Di Forum Diskusi Internasional, Mendag RI Kritik Standar Ganda Perdagangan Negara Maju

Laporan oleh Farid Kusuma
Bagikan
Muhammad Lutfi Mendag RI berbicara dalam panel diskusi yang disponsori Channel News Asia (CNA) dari Singapura bertema 'The Biggest Trade Deal in the World', Jumat (27/5/2022). foto: Kemendag

Muhammad Lutfi Menteri Perdagangan (Mendag) RI menegaskan Regional Comprehensive Economic Partnership (RCEP) bisa menjadi solusi nyata buat perekonomian dunia yang dilanda inflasi tinggi.
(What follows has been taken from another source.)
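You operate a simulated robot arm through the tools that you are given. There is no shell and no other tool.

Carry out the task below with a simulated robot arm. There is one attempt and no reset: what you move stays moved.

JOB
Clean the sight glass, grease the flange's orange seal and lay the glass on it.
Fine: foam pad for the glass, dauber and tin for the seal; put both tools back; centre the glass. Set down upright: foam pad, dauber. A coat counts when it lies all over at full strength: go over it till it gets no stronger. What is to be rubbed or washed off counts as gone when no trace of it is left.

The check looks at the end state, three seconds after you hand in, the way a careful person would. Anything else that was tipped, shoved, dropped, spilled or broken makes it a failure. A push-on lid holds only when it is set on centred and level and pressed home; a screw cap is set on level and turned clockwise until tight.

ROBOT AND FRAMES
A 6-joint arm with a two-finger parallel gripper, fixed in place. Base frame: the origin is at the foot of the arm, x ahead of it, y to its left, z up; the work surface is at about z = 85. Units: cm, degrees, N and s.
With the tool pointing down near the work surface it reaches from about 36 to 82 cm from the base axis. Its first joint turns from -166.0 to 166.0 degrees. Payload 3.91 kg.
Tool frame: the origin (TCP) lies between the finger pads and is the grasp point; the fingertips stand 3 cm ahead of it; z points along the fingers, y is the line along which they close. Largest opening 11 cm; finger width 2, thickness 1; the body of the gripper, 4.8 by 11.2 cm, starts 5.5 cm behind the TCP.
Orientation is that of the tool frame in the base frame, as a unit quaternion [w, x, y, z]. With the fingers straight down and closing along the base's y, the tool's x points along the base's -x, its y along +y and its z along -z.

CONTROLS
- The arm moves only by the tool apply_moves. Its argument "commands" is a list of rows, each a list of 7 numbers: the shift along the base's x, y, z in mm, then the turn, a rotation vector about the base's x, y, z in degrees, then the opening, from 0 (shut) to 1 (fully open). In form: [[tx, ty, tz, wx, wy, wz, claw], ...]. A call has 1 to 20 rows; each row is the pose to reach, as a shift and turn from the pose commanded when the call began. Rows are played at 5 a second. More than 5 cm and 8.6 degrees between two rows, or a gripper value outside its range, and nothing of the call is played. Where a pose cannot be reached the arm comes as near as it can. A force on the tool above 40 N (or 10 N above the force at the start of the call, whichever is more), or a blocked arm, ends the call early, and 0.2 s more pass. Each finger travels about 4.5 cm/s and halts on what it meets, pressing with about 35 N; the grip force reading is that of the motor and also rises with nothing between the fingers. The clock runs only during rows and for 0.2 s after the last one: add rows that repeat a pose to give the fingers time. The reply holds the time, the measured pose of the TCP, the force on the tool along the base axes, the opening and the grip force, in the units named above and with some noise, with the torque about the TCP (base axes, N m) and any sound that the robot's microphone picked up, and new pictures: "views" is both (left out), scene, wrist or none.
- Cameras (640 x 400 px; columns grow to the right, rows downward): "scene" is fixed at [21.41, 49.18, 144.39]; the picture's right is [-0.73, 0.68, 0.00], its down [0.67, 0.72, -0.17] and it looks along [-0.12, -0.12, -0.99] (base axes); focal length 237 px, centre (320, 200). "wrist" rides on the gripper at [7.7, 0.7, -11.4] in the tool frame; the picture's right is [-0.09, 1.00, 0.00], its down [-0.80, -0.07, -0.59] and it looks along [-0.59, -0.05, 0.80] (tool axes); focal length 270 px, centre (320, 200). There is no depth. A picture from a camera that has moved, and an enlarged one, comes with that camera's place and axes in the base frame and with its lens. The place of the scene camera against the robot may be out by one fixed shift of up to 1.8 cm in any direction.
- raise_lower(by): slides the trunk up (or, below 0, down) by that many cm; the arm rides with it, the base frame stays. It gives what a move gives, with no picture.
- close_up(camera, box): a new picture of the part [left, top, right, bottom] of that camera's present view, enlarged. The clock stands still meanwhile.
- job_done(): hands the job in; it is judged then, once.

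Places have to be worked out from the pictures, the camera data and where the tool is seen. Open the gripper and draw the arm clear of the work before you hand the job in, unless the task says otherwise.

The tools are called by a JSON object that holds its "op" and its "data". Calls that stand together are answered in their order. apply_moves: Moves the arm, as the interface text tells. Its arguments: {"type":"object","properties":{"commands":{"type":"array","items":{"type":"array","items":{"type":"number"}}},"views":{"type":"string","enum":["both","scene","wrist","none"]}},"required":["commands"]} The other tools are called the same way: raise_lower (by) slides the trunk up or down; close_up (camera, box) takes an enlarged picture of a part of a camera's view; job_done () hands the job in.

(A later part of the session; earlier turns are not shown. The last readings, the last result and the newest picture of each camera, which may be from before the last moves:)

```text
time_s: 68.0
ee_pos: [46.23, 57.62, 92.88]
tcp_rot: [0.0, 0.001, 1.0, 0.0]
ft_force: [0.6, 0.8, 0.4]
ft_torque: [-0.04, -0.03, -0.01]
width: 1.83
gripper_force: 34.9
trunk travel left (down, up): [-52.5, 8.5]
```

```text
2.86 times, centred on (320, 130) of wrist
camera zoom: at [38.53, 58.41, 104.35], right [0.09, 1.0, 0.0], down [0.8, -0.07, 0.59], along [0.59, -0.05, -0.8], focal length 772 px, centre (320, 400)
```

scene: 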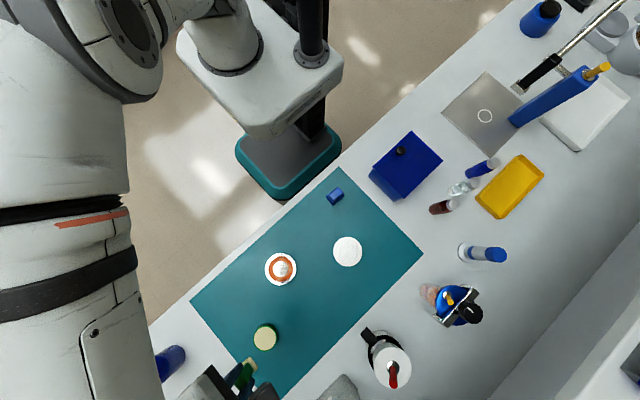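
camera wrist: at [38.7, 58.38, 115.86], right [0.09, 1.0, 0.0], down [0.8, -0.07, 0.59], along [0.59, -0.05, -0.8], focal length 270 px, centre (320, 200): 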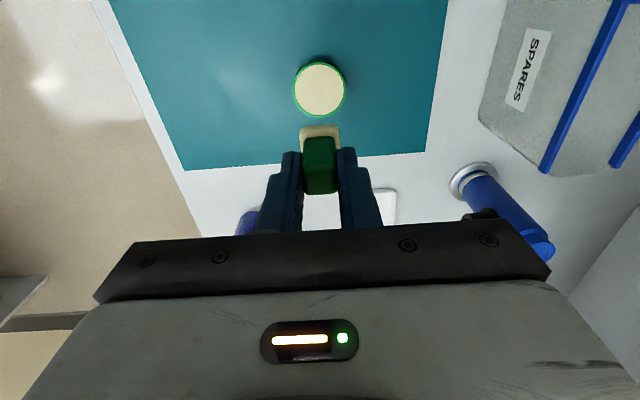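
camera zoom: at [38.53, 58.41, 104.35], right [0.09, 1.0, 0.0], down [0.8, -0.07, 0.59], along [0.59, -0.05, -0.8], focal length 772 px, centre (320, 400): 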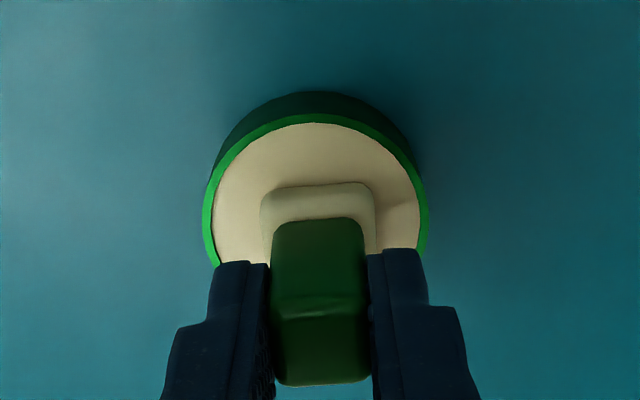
Menurutnya, hambatan perdagangan dunia yang disebabkan proteksionisme dan perang dagang, serta tidak berfungsinya Organisasi Perdagangan Dunia (WTO) sebagaimana mestinya harus direspons dengan kerja sama erat.

Pernyataan itu disampaikan Mendag RI, dalam panel diskusi yang disponsori Channel News Asia (CNA) dari Singapura bertema ‘The Biggest Trade Deal in the World’, Jumat (27/5/2022).

“Ketika negara-negara yang sudah maju menerapkan standar ganda, WTO justru tidak berkutik. Tingginya harga komoditas dunia saat ini adalah peluang bagi para petani di negara-negara berkembang besar seperti Indonesia, India, Brasil dan Tiongkok untuk menikmati keuntungan lebih,” ujarnya.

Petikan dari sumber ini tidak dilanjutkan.